Richard and Alice (PC)
This winter was one of the worst in recent memory. Snow fell into April, accumulating on already sizable snow banks and crippling some southern American cities that weren’t prepared for the cold. States used to the frigid weather were getting bogged down and the general mood was tense. Winter clothes remained in closets for months and many wondered when the seemingly never-ending winter would be over.
What if it never ended? What if presently, into June, the snow continued to fall? What if the temperatures remained a blisteringly cold zero degrees and people’s moods continued to worsen? Imagine criminal acts increasing, people falling apart. Who knows how far the world would go to cope with the cold. This is the setting of Richard and Alice, a point and click adventure by Owl Cave released in 2013 and recently available on Steam. The game pre-dated this past winter, but it captures that same desolation and quiet through the eyes of the titular characters. Despite it being 80 degrees outside in the real world, I still feel a chill when I sit down to play.

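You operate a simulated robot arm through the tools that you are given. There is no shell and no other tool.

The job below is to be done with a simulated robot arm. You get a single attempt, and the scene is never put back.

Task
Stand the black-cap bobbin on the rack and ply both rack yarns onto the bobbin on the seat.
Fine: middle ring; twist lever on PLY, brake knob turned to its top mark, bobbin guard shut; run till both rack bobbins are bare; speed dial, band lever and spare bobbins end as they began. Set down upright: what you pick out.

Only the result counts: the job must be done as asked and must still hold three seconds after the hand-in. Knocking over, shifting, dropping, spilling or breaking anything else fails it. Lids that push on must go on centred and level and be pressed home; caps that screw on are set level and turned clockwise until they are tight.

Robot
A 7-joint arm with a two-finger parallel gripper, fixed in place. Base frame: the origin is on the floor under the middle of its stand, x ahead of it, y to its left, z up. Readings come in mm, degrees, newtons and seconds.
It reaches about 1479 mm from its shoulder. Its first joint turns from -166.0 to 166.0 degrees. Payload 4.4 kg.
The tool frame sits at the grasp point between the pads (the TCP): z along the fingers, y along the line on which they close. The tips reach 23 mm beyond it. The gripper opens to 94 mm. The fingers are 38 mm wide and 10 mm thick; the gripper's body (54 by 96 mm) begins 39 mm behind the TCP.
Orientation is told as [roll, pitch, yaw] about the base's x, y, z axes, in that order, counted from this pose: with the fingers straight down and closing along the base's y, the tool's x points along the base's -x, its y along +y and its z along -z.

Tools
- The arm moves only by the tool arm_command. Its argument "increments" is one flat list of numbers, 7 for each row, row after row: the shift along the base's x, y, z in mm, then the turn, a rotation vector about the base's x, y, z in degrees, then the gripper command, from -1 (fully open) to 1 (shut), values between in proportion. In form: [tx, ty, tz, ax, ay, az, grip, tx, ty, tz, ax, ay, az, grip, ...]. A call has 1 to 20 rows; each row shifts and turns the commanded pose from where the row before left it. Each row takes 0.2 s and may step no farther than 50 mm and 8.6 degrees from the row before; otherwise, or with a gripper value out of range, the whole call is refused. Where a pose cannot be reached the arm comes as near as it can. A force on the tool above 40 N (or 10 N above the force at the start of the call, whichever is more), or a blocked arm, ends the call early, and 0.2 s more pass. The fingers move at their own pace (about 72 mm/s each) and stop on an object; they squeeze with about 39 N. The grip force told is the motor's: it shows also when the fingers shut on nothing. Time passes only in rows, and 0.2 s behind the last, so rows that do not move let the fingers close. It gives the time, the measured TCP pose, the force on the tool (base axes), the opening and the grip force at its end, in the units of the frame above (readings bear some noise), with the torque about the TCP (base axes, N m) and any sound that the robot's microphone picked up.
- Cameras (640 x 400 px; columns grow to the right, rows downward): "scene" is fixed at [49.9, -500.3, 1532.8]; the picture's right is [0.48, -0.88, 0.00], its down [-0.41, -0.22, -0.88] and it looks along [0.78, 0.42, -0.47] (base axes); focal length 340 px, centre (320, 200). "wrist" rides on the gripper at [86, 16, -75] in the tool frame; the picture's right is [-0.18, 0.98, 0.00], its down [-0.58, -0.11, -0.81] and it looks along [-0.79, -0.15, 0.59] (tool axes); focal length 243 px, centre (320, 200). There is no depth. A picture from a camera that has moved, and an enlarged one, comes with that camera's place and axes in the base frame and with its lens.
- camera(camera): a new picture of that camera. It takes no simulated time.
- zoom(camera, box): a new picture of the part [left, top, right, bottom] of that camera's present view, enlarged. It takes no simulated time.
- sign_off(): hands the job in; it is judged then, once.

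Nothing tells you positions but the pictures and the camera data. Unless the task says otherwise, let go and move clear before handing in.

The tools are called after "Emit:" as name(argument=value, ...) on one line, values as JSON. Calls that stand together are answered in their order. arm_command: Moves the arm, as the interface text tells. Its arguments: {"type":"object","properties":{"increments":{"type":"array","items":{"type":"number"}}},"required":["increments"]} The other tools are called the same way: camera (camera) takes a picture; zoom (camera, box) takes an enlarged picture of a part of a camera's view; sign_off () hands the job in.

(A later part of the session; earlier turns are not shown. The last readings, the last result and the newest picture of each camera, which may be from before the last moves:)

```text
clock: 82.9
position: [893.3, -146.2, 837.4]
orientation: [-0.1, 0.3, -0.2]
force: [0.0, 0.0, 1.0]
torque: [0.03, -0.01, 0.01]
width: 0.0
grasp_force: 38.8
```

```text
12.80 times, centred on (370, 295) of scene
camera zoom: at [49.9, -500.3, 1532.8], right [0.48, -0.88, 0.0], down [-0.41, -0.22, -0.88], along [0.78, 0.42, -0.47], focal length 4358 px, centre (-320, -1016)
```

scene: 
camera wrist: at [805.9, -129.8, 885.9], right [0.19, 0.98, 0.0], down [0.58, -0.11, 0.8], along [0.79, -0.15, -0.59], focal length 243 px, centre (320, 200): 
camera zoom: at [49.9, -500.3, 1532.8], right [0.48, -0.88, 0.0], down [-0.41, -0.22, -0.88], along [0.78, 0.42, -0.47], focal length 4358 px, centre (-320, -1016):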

The bulk of the game takes place inside an underground prison. Richard has been there a while for deserting the army, and Alice has just arrived, charged with murder. The game is spent with the two inmates getting to know each other in flashback sequences and point and click puzzles. We view the prison from inside Richard’s cell, and until the end, we never leave. It’s a strange place to set an adventure game, but it works, thanks to the aforementioned flashbacks that provide the player with a change of scenery without changing the overall atmosphere.
The flashbacks from Alice’s point of view are perfectly-paced tellings of how she got to the prison and a look into what the world looks like covered in snow. She tells the story of how she came to be charged with murder, intertwined with a recollection of survival with her five-year-old—five-and-a-half-year-old, excuse me—son Barney. His optimism and joy over little, inconsequential moments provides passing levity to a world so bleak and empty that the pair runs into only three other people throughout their entire trip. Even these interactions fall into a spiral, since the world of Richard and Alice provides no true respite from darkness.
In contrast to the snow globe that is the outside world, the amenities inside the prison are practically utopian. The prisoners get warm beds, computers, televisions, and temperature control. Even Alice remarks that it’s been a while since she’s even slept on a bed. There are plans to provide the underground prison cells to the wealthy as a break from the harsh weather, but that also disappears as even the world beneath the earth begins to unravel. Despite the differences between the two locales, Richard and Alice can’t escape the world they have been plunged unwillingly into and both have different ways of coping. Even during the climax, there seems to be no sense of hope. A suspenseful escape from prison is surrounded by emptiness, with Richard and Alice either being left to isolation in captivity or isolation in the outside world.